[What you have to do] Check every line of the material below for the string "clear", and return the ones that have it.

#### Data shown ####

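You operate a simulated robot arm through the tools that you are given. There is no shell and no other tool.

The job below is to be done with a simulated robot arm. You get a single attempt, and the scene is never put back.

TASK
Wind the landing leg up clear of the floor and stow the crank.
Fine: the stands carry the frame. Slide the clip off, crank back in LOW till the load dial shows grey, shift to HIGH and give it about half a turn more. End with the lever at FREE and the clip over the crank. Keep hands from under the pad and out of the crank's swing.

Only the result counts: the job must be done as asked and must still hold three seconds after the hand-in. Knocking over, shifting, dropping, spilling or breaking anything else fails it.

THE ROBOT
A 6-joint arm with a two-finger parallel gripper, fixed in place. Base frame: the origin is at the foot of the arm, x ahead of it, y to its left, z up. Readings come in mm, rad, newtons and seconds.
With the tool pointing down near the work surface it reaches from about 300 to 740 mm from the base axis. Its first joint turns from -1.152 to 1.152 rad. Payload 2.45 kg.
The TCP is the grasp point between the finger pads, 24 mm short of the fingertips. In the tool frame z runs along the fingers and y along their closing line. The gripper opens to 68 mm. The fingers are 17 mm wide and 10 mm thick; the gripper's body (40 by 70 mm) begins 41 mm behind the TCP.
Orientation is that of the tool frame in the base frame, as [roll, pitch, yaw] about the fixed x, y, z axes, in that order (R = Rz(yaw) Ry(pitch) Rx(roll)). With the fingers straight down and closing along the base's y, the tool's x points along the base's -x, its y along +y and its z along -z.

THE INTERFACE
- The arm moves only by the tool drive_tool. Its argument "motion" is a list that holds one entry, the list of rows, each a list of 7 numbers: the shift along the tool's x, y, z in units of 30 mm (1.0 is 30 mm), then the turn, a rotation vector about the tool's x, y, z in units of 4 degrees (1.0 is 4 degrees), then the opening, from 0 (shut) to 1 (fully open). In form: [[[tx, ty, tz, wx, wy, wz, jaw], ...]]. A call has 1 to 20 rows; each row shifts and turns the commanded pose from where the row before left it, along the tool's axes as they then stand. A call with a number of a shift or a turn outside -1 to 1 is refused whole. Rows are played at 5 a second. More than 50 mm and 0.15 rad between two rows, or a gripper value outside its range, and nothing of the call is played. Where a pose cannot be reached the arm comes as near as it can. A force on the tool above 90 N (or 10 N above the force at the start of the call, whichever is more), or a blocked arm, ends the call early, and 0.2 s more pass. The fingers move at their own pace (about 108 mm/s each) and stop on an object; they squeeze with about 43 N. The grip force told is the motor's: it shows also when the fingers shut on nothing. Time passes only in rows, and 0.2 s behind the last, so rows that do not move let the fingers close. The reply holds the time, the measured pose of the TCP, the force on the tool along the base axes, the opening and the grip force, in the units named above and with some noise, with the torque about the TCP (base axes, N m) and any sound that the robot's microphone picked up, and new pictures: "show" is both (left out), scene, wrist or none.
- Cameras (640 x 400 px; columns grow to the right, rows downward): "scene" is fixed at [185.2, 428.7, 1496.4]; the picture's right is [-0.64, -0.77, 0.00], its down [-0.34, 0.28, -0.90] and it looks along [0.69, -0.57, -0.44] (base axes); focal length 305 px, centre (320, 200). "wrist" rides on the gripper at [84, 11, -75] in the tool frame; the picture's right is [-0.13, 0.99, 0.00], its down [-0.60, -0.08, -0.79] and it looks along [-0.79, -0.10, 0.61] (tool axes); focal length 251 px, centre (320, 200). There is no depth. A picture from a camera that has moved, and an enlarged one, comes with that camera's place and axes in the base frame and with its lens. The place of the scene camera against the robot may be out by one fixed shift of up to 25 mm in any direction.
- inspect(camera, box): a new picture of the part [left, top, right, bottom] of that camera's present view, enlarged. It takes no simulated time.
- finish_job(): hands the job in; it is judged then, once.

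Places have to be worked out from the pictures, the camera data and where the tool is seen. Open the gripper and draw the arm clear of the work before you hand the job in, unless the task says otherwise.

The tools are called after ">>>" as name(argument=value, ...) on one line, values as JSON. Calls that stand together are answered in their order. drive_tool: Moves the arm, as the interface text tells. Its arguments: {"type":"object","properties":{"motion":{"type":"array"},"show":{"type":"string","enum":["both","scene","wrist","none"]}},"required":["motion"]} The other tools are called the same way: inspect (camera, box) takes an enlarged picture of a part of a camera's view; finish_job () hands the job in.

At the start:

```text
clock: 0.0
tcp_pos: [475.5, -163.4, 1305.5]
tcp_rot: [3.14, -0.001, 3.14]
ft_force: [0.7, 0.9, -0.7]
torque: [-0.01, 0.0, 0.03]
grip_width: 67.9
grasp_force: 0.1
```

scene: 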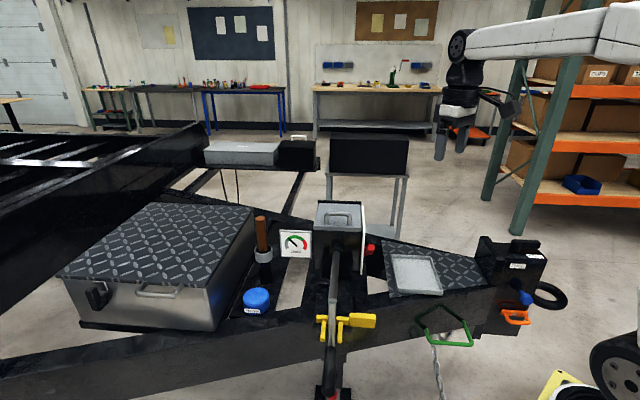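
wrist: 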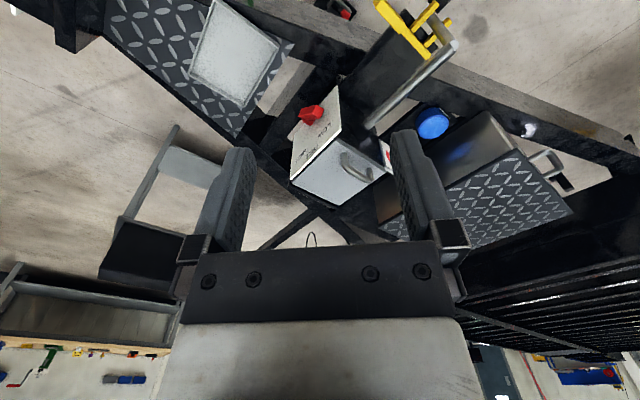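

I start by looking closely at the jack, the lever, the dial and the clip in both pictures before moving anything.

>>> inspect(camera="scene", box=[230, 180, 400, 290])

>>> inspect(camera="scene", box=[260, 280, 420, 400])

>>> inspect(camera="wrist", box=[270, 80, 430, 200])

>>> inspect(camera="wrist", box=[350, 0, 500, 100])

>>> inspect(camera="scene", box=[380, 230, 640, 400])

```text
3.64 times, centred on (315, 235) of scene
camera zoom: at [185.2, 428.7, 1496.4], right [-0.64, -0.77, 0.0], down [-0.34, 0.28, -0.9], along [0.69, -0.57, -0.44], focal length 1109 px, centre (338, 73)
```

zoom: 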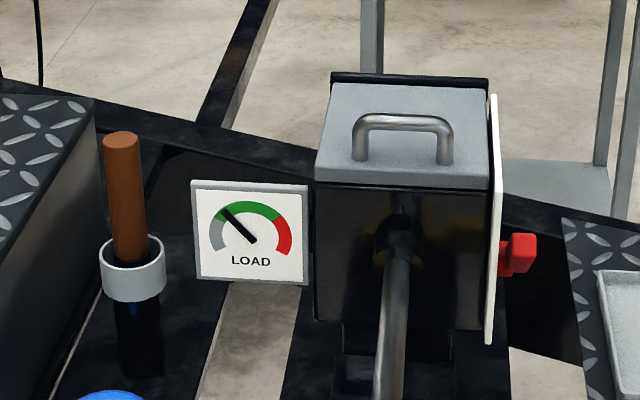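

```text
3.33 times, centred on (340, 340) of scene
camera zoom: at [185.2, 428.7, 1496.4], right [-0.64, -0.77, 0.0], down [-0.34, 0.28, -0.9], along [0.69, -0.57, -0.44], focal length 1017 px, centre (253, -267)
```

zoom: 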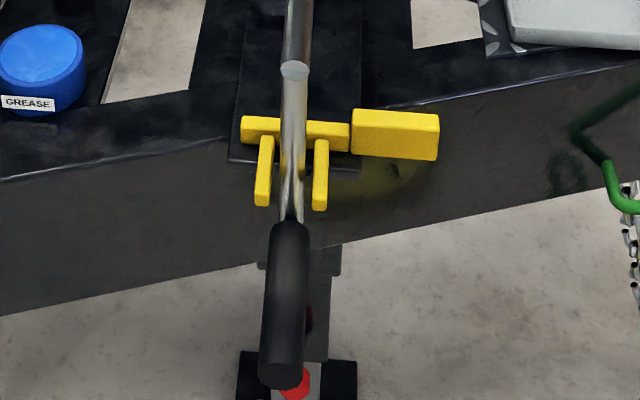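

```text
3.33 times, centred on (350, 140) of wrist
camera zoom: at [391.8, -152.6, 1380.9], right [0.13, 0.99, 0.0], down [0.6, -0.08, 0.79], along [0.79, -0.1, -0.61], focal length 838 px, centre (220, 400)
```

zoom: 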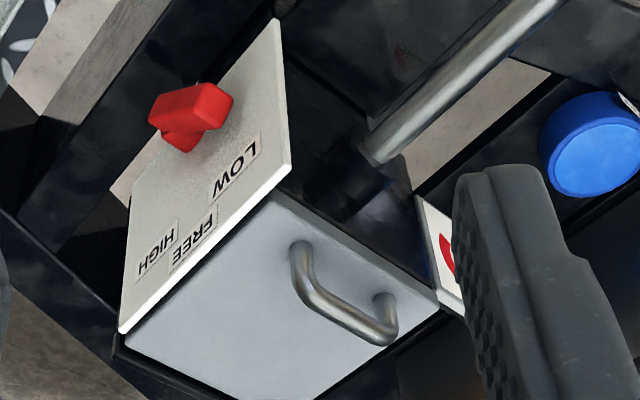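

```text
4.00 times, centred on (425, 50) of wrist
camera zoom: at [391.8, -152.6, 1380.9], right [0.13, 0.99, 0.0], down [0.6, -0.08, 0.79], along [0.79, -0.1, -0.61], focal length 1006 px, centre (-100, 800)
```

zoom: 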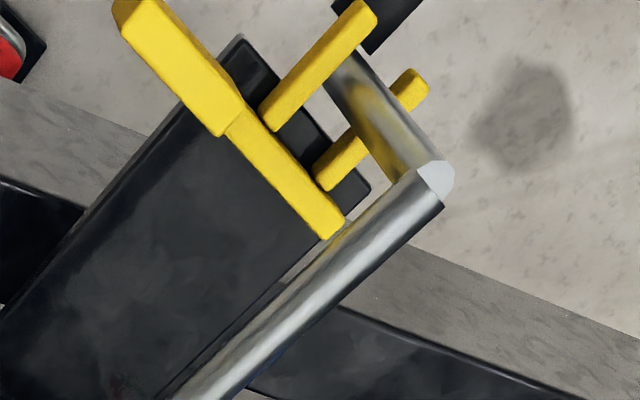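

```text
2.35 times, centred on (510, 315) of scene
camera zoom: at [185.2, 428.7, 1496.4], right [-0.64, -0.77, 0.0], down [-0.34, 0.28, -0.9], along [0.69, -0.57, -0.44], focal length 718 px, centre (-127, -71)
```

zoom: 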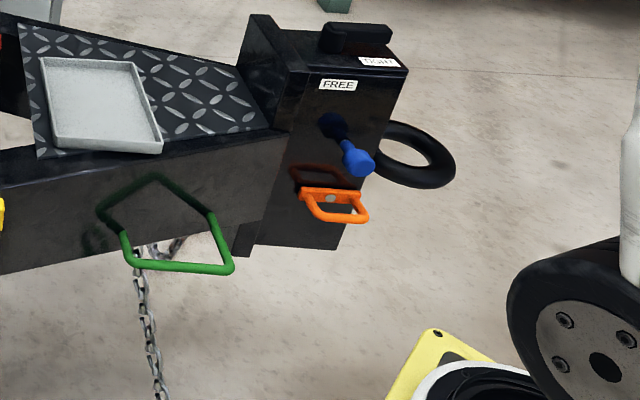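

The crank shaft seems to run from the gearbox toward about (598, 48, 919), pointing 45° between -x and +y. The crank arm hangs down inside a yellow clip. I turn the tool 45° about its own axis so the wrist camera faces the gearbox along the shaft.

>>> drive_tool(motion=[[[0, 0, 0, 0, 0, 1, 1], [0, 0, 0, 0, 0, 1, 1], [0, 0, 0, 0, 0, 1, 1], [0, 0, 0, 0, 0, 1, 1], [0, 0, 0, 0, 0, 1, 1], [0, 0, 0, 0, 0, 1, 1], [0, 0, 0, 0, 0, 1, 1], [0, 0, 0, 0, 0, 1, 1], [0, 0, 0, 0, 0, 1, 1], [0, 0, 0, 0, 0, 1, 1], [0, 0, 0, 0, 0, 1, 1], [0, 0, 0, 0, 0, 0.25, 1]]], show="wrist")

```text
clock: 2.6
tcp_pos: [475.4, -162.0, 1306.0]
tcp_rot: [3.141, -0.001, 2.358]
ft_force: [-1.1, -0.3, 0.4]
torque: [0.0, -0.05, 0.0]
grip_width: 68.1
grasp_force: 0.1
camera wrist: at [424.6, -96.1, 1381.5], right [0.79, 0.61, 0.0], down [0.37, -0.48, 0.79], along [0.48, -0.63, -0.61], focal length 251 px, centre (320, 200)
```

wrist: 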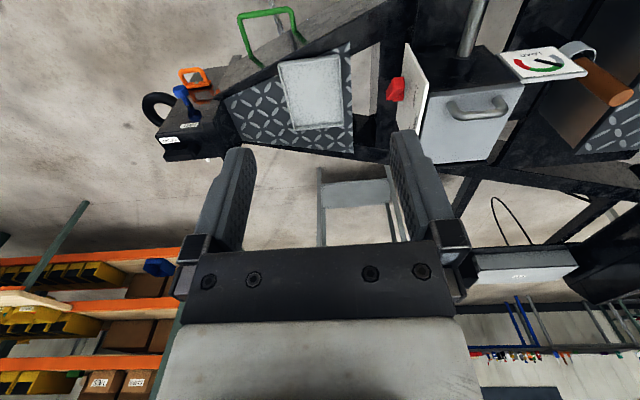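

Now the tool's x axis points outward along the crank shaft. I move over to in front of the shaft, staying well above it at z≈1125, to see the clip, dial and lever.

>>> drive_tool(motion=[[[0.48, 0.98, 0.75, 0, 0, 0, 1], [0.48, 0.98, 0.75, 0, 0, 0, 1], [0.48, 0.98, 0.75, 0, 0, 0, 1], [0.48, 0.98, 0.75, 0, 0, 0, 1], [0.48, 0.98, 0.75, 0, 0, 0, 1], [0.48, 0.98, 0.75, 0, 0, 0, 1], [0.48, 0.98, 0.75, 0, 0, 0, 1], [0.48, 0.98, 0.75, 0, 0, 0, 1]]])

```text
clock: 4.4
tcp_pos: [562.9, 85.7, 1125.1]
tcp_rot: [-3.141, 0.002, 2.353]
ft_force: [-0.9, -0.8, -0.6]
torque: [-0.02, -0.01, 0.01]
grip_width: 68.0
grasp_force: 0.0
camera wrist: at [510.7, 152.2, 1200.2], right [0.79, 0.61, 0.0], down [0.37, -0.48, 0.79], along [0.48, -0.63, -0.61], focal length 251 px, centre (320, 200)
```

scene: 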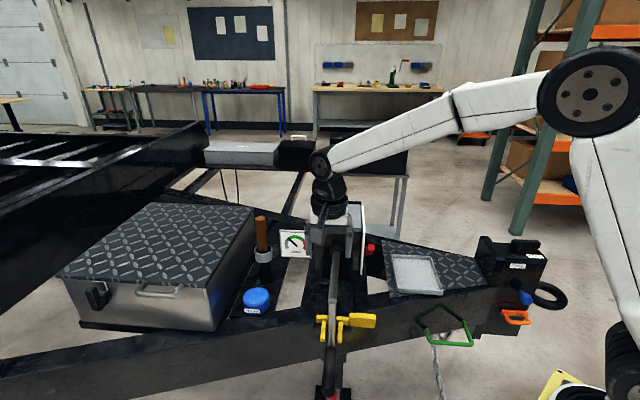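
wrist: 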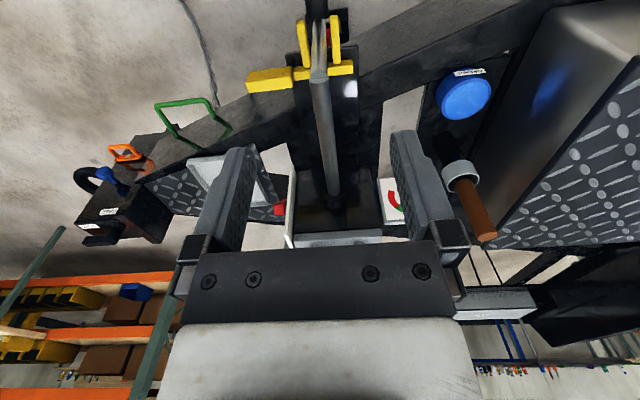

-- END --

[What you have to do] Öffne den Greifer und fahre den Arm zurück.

####

[Result of this exercise]
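Wind the landing leg up clear of the floor and stow the crank.
Places have to be worked out from the pictures, the camera data and where the tool is seen. Open the gripper and draw the arm clear of the work before you hand the job in, unless the task says otherwise.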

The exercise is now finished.